(Problem details): Keep the text passage going from its last sentence.

(Text passage):
THE CAUSES.

Looking into the history of the times just preceding the Kulturkampf, and the nature of the events transpiring during its progress, among the causes may be enumerated the following: 1, the liberalism of the rationalists; 2, the liberalism of certain pseudo-Catholics; 3, the desire for Protestant ascendancy; 4, the hatred of ultramontainism as incarnated in the "Old Catholic" sect; and 5, the determination of Caesarism to reduce all religion in Germany to the domination of the State.

THE RATIONALISTS.

Emanuel Kant, and then Hegel and his disciples, had opened the way to unrestricted rationalism. They taught that religion was only an inferior form of "the idea," which "idea" formed its truth only in the "superior form" of philosophy. In 1833 Frederick Richter, a disciple of Hegel, denied the immortality of the soul, declaring the doctrine the cause of every evil. In 1835, another Hegelian, Strauss, denied the divinity of Christ. In 1837, Richard Rothe wrote a book to demonstrate that the Gospel would triumph only when all churches and religious societies were exterminated from the face of the earth.

This species of philosophy, by denying the immortality of the soul, the divinity of Christ, and the value of the Church, reduced all religion to a vague form without any fixed or determinate existence. But, after all, what did Hegel and his disciples mean by religion? It is difficult to give an answer when one examines his works, barbarous as they are in style, and more nebulous in their conceptions than these of any other German writer. Nevertheless out of his misty speculations one can thus formulate his conception of religion: "Religion is only a creation, a phantasm of the mind of man, who adores a god whom he himself has formed to his own image; so that divine nature is only human nature idealized, unconfined, and then considered as a real and personal being."

(Given material):
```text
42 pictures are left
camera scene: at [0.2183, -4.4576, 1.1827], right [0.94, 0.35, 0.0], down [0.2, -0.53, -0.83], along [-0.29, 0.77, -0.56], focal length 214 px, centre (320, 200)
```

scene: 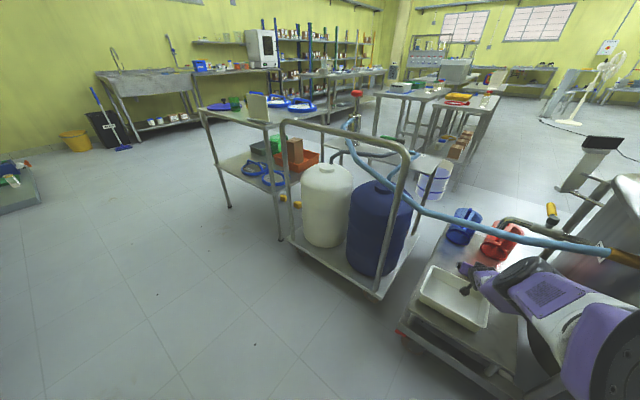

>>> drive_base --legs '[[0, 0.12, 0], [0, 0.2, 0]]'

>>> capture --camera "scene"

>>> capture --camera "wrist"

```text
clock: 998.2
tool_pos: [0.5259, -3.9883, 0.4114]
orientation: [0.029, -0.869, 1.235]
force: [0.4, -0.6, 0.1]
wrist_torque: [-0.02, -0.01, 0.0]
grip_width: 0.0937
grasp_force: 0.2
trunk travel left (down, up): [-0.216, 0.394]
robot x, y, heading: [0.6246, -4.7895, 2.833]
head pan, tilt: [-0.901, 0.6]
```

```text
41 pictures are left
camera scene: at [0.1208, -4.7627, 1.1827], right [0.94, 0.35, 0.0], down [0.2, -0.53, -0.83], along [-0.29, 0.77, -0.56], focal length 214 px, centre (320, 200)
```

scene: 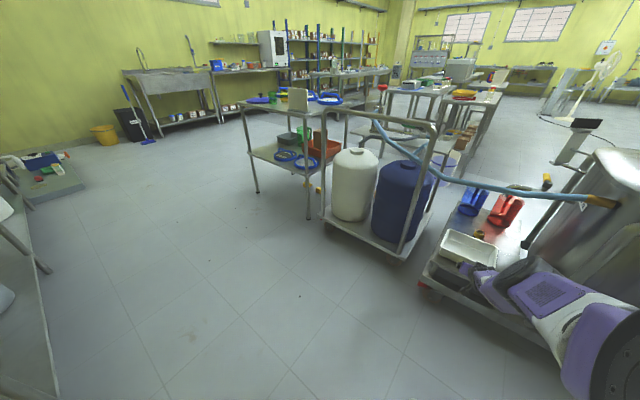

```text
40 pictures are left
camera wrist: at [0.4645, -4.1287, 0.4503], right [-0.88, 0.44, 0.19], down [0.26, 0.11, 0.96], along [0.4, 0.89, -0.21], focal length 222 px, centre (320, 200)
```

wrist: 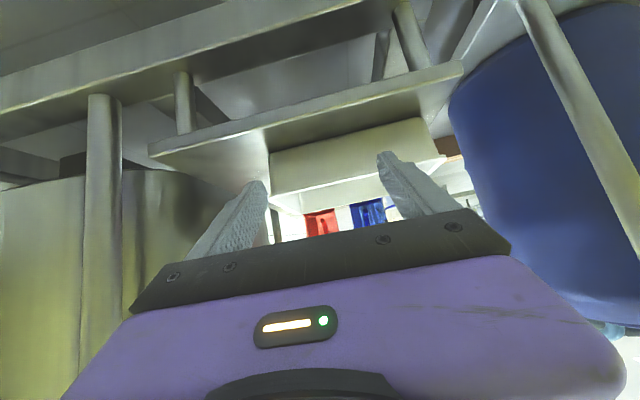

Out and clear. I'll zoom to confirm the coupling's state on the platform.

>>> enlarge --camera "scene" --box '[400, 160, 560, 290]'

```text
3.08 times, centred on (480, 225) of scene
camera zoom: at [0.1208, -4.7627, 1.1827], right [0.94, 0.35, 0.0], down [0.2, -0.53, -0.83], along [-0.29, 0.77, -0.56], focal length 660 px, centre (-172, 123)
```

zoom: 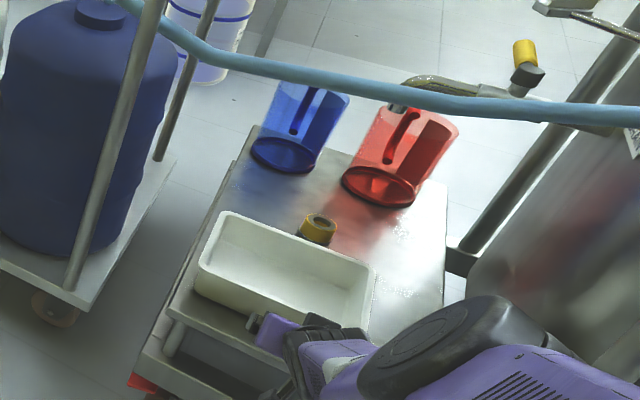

(Written response):
From this principle which denied God, by confounding Him with man, and reducing all religion to simple philanthropy, Feuerbach deduced the theory that all theology was founded upon anthropology; that God was man, and that the love of God meant merely the love of man. Thus German philosophy had arrived at mystical atheism and was turning rapidly to open paganism with its denial of Christianity. This doctrine was preached by Stirner and by Gaspar Schmidt, who esteemed egoism as something sacred, and began to advocate revolution and anarchy.

Side by side with the school of Hegel was that of Tubingen, the head and master of which was Ferdinand Christian Baur (died in 1860). Baur had written, in 1835, a work on Gnosticism, which suggested many of the errors of Renan, and ten years later another work on St. Paul, of which Renan made much use when after denying the divinity of Christ, he wished also to deny the sanctity of Paul. Baur had once attempted to answer Moehler's monumental work, that "Symbolism" which exposed the contradictions of Protestantism and the constant doctrine of the Church.

Under the leadership of Baur, the School of Tubingen rejected the Gospel of St. John, the whole theme of which is the divinity of Christ.

While the philosophers of Tubingen and other German universities were thus assailing the divine foundations of Christianity, another class of writers, Moleschott, Büchrer, Vogt, Löwenthal, and many Protestants, were turning to naturalism and atheistic materialism, the consequences of Hegelianism. The materialistic school, which was socialistic in politics, atheistic in religion, realistic in literature, had the impudence to present itself as the savior of society.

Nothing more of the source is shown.